[START OF EXTRACT]

After the separation Mariya moved to St. Petersburg, spending the summers in Kobrino, some thirty miles from the capital. Nadezhda was therefore brought up in far from provincial surroundings. She was well read, spoke excellent French, and through Mariya's relations in the capital gained entrée into society, where she became known as "the beautiful creole."10 Here she met Sergey Pushkin; the couple-the poet's father and mother-were married on 28 September 1796 in the village church at Voskresenskoe on the Kobrino estate.
Though Pushkin claimed to be able to trace his ancestry on the paternal side back to the times of Alexander Nevsky,* the first to bear the family name was Konstantin Pushkin, born in the early fifteenth century, the younger son of a Grigory Pushka. There is a direct line of descent from him to the poet. From this time to the seventeenth century the Pushkins were a minor boyar family whose members never wielded great influence or occupied high positions in the state. They played, however, a lively part during the Time of Troubles (1584-1613), when one Gavrila Pushkin was a prominent supporter of the Pretender Dmitry. Pushkin put him into his historical drama Boris Godunov, remarking, "Finding in history one of my ancestors, who played an important role in that unhappy epoch, I brought him on the stage, without worrying about the delicacies of propriety, con amore, but without aristocratic conceit."11 But a decline in importance set in during the reign of Peter the Great. By the Table of Ranks, promulgated in 1722, an hierarchical system of rank, consisting of fourteen grades, was imposed on the military, civil and court services. Those in the first eight grades automatically became gentry: henceforth, therefore, social position was to be determined not by birth, but by rank. The more powerful aristocratic families were little affected, but the less important, such as the Pushkins, were submerged in the influx of the newly ennobled. During the eighteenth century no member of the family achieved distinction in any field, though family tradition erroneously maintained that Aleksey Fedorovich Pushkin, Mariya's father, had been voevoda (governor) of Tambov.

[END OF EXTRACT]
[START OF COLLECTED MATERIAL]

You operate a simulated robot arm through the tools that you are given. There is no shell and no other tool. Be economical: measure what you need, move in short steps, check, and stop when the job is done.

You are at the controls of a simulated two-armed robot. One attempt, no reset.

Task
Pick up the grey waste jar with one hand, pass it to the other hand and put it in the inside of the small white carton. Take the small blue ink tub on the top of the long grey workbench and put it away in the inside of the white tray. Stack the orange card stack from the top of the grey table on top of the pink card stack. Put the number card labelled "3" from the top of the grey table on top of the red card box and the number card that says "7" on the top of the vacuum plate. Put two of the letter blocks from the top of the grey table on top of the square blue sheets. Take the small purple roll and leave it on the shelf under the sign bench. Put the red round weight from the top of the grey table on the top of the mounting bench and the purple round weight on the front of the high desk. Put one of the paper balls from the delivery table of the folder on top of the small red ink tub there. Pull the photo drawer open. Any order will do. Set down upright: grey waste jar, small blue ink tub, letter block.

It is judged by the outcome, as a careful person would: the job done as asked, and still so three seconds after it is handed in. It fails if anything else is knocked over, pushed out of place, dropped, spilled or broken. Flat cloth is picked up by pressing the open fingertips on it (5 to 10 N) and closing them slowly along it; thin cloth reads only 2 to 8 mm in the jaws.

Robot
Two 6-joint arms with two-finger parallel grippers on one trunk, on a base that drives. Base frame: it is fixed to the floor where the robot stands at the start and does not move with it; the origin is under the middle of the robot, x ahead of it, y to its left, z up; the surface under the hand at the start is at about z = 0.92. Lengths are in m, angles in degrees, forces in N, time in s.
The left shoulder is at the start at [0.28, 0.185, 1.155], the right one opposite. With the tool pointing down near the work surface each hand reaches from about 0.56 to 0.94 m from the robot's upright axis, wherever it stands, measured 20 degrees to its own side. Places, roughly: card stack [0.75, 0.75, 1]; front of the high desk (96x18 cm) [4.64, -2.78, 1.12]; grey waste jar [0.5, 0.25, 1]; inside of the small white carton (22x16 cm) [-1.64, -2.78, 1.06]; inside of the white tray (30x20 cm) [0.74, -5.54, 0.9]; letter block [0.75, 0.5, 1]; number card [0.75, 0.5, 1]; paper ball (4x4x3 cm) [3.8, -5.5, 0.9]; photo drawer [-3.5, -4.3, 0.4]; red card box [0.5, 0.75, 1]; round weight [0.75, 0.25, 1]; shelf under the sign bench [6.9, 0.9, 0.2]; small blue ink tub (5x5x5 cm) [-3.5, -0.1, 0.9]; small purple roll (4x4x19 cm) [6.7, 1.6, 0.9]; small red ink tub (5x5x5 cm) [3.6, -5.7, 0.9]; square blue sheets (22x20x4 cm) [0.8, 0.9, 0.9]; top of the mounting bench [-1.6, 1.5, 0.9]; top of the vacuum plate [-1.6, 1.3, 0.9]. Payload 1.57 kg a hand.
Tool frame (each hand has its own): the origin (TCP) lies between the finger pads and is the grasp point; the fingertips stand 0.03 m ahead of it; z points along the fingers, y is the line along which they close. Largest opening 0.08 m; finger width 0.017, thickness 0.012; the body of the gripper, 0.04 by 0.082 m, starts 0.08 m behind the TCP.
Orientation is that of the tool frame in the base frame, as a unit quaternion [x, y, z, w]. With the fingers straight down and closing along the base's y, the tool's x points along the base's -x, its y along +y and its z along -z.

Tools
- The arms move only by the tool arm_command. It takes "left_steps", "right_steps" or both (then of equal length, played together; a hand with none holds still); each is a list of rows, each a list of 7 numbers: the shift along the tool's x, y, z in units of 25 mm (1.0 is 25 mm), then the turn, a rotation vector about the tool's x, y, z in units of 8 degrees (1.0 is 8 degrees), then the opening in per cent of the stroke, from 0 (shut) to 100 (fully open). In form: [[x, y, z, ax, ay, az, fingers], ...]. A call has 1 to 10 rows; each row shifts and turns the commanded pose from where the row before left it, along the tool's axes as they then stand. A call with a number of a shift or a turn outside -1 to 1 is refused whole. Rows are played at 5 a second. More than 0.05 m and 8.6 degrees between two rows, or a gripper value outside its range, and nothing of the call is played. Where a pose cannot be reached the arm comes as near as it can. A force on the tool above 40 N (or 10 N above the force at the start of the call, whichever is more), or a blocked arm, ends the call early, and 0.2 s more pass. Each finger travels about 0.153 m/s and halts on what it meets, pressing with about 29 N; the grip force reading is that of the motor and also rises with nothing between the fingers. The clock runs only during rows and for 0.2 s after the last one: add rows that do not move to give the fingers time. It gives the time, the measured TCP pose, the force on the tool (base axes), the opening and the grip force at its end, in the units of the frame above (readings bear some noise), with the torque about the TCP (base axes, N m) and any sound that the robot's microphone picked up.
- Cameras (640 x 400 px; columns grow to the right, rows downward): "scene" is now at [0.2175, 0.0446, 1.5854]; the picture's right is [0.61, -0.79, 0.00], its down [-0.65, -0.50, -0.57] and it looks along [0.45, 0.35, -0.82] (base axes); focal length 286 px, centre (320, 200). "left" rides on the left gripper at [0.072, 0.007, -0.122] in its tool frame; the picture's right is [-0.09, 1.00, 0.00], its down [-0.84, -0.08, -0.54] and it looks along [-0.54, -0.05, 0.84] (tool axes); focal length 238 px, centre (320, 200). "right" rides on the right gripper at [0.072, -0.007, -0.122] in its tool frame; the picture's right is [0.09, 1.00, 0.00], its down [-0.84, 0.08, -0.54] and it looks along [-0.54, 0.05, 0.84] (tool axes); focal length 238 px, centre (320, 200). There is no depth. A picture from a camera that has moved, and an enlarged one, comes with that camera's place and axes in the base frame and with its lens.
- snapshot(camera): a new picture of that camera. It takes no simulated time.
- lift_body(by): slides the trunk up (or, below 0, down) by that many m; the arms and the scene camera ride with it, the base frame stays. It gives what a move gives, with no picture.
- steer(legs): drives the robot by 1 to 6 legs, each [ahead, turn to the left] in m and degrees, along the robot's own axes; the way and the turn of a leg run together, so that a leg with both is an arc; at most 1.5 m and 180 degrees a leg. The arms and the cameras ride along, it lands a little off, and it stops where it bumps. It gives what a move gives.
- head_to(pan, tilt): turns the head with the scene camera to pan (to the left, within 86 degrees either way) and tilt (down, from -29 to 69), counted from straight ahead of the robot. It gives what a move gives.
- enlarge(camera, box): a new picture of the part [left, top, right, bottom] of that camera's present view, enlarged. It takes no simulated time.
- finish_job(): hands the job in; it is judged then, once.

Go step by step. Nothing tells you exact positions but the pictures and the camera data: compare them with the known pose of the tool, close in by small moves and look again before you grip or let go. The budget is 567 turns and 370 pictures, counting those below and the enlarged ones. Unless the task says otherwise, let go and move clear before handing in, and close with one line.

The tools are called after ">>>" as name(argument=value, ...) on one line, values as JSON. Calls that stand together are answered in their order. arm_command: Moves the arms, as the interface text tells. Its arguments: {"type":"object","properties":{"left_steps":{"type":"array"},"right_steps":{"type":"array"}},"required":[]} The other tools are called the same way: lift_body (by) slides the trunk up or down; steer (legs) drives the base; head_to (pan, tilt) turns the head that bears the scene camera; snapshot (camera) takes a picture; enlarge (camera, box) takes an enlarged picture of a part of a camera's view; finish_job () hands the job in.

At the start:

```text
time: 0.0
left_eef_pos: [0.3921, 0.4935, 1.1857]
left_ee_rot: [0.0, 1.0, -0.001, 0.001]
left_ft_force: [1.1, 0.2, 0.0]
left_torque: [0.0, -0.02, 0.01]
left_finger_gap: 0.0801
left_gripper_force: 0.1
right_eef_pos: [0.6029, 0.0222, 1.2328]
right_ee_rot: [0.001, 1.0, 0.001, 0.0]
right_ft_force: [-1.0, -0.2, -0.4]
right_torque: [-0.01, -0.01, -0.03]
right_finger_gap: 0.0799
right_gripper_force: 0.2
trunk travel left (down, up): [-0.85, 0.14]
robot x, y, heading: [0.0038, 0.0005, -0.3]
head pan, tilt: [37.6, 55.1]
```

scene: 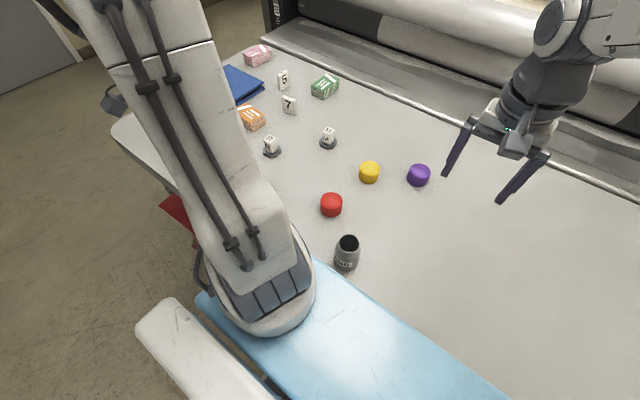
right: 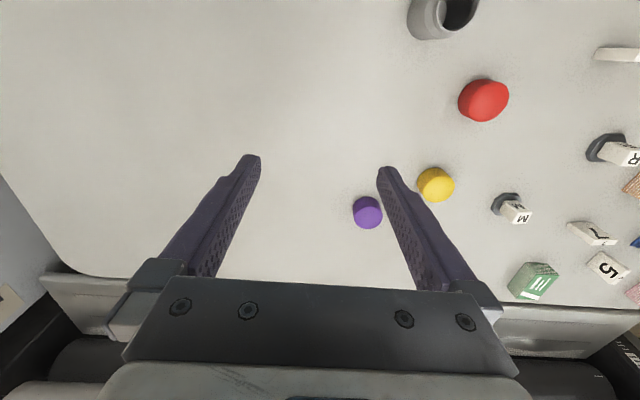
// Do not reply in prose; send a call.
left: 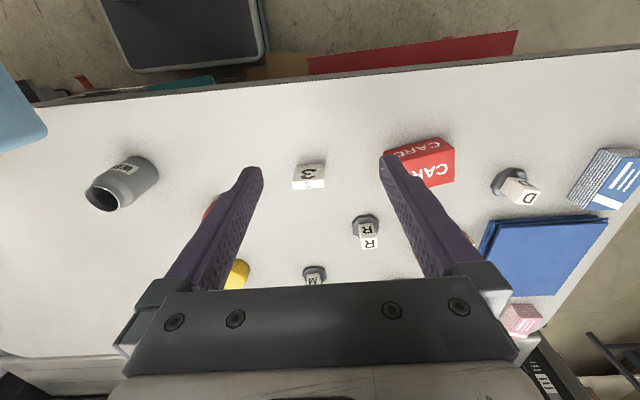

[END OF COLLECTED MATERIAL]

__WORK TO COMPLETE__
(1) Extract from the extract the words running from "After the separation" to "the Kobrino estate.".
(2) Continue the extract from where it stops.

__ANSWERS BELOW__
(1)
After the separation Mariya moved to St. Petersburg, spending the summers in Kobrino, some thirty miles from the capital. Nadezhda was therefore brought up in far from provincial surroundings. She was well read, spoke excellent French, and through Mariya's relations in the capital gained entrée into society, where she became known as "the beautiful creole."10 Here she met Sergey Pushkin; the couple-the poet's father and mother-were married on 28 September 1796 in the village church at Voskresenskoe on the Kobrino estate.

(2)
Lev Pushkin, the poet's paternal grandfather, served in the artillery, reaching the rank of major, before retiring in 1763. He settled in Moscow, in a large house on the Bozhedomka (now Delegatsky Street), in the northern suburbs. The grounds covered nearly fifteen acres, running down to an orangery and large fish-pond, formed by damming up the Neglinnaya River. By his first wife he had three children, and his second, Olga Vasilevna (née Chicherina), was to give him four more: Anna, Vasily, Sergey, and Elizaveta. As was the custom, Vasily and Sergey were entered for the army at a very early age: Vasily was seven and Sergey six when their names first appeared in the list. Actual service with the regiment-the Izmailovsky Life Guards-began much later: for Sergey at the end of the 1780s. He was promoted to ensign in 1794, to lieutenant in 1796, and in 1797 transferred to the chasseur battalion with the rank of captain-lieutenant. Both brothers left the army in the autumn of 1797. Neither was cut out for military service, but it is likely that their retirement was brought about by the changes introduced by the Emperor Paul, who had come to the throne the previous year. A military tyrant and pedant, he forced a tight Prus-sian uniform on the army; would arbitrarily consign officers to Siberia for a minor fault on parade; and repeatedly threatened to banish fashionable regiments such as the Izmailovsky from St. Petersburg to the provinces. The brothers, together with their young wives, both metropolitan beauties, all of whom adored the social whirl, would have viewed with horror the prospect of exile to some dull provincial backwater.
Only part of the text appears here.